»»

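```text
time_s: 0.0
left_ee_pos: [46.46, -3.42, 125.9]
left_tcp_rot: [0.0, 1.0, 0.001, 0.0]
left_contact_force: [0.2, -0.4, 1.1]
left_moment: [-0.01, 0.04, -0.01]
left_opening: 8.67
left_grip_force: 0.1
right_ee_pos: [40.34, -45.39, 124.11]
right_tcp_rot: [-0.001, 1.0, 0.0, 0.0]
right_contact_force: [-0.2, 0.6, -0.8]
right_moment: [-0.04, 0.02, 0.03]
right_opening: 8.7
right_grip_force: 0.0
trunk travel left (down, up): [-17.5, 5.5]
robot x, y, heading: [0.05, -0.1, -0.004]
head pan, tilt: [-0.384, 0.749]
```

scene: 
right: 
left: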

««

- [WORK INSTRUCTIONS]: Please set down the whole listing above without altering a single line.

- [COMPLETE OUTPUT]:
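```text
time_s: 0.0
left_ee_pos: [46.46, -3.42, 125.9]
left_tcp_rot: [0.0, 1.0, 0.001, 0.0]
left_contact_force: [0.2, -0.4, 1.1]
left_moment: [-0.01, 0.04, -0.01]
left_opening: 8.67
left_grip_force: 0.1
right_ee_pos: [40.34, -45.39, 124.11]
right_tcp_rot: [-0.001, 1.0, 0.0, 0.0]
right_contact_force: [-0.2, 0.6, -0.8]
right_moment: [-0.04, 0.02, 0.03]
right_opening: 8.7
right_grip_force: 0.0
trunk travel left (down, up): [-17.5, 5.5]
robot x, y, heading: [0.05, -0.1, -0.004]
head pan, tilt: [-0.384, 0.749]
```

scene: 
right: 
left: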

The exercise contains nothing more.